Conservatives set out their plan for fighting social injustice

A Conservative government would put the family at the heart of social policy and give private and voluntary organisations a bigger role in service-delivery, delegates at the party conference heard this week.

Accusing the Labour government of failing the most disadvantaged in society, shadow work and pensions secretary Philip Hammond said it fell to the Conservatives to “pick up the challenge of delivering social justice”.

“This is a deep-rooted poverty – not just lack of money, but lack of aspiration, lack of self-esteem, lack of hope,” Hammond said. “It is a moral, as well as a material, poverty. And tackling this poverty is a moral as well as an economic imperative for the next Conservative government.”

Hammond said social justice would be delivered through education, training, healthcare, work-support and childcare.

He also promised to create a “genuinely level playing field” for the private and voluntary sectors so they could “share in the delivery of the social agenda”. Greater power and resources would also be devolved to local communities, he added.

“By creating a spirit of social responsibility, that will engage individuals, families, communities and businesses,” he said.
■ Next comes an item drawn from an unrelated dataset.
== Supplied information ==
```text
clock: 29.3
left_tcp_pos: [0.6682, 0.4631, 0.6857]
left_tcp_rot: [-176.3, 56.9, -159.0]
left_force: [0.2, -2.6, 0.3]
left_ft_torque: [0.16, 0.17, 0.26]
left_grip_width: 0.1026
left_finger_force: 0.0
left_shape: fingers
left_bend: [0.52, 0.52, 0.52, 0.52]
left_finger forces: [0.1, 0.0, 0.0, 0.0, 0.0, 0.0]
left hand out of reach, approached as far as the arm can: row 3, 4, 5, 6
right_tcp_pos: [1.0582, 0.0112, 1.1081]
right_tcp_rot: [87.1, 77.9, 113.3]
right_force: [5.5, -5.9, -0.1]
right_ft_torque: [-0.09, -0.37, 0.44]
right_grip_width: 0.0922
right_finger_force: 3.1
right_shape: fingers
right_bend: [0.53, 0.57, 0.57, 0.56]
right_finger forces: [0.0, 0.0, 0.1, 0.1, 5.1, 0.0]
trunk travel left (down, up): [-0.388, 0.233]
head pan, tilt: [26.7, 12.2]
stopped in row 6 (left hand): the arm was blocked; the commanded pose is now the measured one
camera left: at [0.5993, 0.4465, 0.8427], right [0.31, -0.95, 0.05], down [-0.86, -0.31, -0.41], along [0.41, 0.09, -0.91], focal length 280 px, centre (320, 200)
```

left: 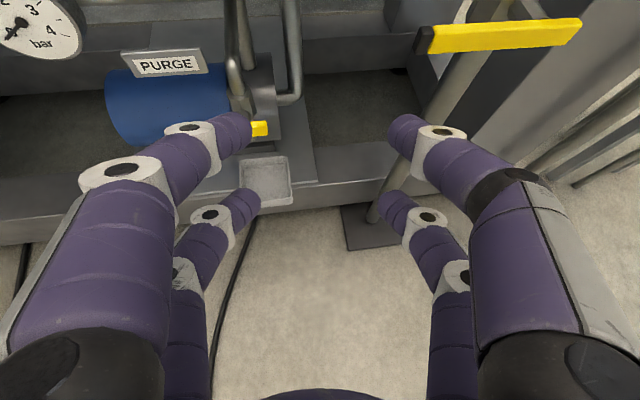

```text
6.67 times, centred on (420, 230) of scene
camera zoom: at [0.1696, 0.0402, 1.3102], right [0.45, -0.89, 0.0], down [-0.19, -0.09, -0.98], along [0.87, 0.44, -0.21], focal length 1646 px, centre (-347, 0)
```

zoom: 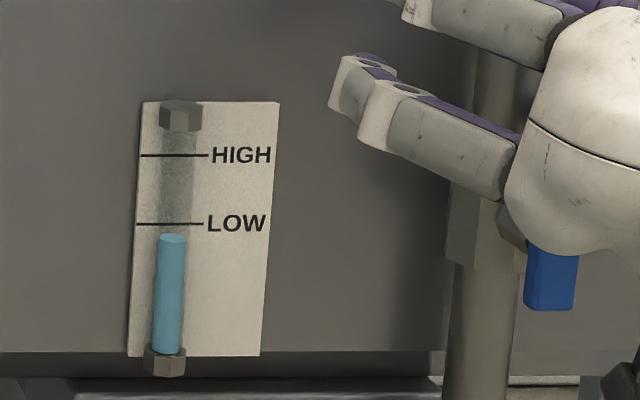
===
Party leader David Cameron and shadow chancellor George Osborne also used the conference to promote the idea of creating a transferable tax allowance, which would allow one parent to pass on the benefit to the other when he or she stopped work to stay at home with the children.

Cameron signalled that a Conservative government would also push for more flexible working hours for parents of children of all ages, rather than just the very young.